▶ [PASSAGE]
Russell patent No. 2,295,757 is the device which provides for the short-circuiting of the electrodes of appellants' hot cathode fluorescent tubes to permit instant starting. It is agreed by all parties that with respect to this patent providing for instant starting, the Boucher patent in suit, No. 2,351,914, reads directly on Russell. But appellants contend that the Boucher patent was prior in conception to the Russell patent.


It is contended by appellants that the Russell patent was not pleaded and cited in connection with the above mentioned Boucher patent, and, therefore, cannot be considered in determining whether the Russell patent anticipated Boucher. With regard to the question of citing and pleading prior patents as anticipating patents in suit, this, like many other questions of pleading, goes to the admissibility of evidence when a defense, which is required to be pleaded, is not pleaded; and such evidence, on objection by counsel, may be excluded or admitted on terms, in the discretion of the trial court. In any event, it is to be said, aside from the question of pleading patents as anticipatory, that there the defense is one of invalidity of the patent because of lack of invention, other patents can be introduced in evidence to show the prior state of the art without being specially pleaded for that purpose. Oswell v. Bloomfield, 7 Cir., 113 F.2d 377; Minnesota Min. & Mfg. Co. v. Industrial Tape Corp., 7 Cir., 168 F.2d 7.

▶ [GIVEN INFORMATION]

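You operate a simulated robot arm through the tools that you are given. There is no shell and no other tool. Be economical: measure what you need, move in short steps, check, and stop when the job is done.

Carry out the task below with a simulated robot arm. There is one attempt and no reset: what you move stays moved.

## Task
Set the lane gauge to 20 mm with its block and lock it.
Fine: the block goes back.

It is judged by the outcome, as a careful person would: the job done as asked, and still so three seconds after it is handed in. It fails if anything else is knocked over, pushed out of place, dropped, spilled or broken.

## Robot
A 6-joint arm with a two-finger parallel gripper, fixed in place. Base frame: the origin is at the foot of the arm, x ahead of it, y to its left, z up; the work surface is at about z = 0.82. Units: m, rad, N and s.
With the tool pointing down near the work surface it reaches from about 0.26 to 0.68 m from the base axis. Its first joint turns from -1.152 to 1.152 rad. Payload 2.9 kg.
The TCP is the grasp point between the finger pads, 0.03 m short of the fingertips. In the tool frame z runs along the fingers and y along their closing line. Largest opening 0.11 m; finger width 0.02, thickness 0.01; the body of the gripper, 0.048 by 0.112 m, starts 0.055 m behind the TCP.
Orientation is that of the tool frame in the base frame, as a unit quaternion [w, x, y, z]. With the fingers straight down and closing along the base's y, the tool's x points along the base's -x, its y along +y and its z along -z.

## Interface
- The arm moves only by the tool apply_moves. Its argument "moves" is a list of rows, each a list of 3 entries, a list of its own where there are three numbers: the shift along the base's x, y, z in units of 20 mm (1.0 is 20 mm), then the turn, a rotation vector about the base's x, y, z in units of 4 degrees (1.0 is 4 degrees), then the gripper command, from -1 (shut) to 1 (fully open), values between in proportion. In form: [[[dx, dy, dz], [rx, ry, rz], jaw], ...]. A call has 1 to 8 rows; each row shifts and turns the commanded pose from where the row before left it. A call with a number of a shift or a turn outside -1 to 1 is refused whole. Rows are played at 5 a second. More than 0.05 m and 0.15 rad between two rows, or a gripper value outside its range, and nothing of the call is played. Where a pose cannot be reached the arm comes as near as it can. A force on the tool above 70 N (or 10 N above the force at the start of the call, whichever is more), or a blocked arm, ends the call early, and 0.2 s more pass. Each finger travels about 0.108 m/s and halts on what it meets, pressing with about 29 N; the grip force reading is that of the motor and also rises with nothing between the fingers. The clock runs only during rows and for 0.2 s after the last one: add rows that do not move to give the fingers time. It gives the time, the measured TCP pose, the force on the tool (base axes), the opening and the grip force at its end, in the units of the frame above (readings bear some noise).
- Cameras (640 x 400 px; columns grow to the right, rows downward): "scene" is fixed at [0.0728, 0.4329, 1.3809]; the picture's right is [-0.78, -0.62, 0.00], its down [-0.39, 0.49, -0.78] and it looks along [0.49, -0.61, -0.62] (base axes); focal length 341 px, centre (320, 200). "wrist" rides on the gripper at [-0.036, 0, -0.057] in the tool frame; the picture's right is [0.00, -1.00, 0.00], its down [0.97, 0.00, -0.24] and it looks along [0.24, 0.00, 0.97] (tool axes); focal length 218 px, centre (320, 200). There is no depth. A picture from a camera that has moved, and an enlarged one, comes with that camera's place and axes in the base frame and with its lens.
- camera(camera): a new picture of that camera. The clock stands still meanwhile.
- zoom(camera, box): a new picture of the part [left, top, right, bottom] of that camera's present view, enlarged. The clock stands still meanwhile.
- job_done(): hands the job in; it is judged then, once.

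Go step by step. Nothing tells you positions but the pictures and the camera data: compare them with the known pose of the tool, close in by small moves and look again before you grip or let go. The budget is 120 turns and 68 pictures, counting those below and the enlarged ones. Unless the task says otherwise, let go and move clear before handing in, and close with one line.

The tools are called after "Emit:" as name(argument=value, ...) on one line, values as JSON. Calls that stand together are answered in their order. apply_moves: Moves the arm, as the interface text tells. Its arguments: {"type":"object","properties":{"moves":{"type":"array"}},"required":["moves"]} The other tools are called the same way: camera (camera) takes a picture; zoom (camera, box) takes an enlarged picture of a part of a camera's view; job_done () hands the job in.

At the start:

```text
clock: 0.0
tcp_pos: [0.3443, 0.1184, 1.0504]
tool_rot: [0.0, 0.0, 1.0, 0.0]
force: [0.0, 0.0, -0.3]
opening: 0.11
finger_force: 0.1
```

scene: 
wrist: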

▶ [EXERCISE BRIEF] Cite the passage exactly. Begin with "Russell patent No." and finish with "the Russell patent.".

▶ [ANSWER]
Russell patent No. 2,295,757 is the device which provides for the short-circuiting of the electrodes of appellants' hot cathode fluorescent tubes to permit instant starting. It is agreed by all parties that with respect to this patent providing for instant starting, the Boucher patent in suit, No. 2,351,914, reads directly on Russell. But appellants contend that the Boucher patent was prior in conception to the Russell patent.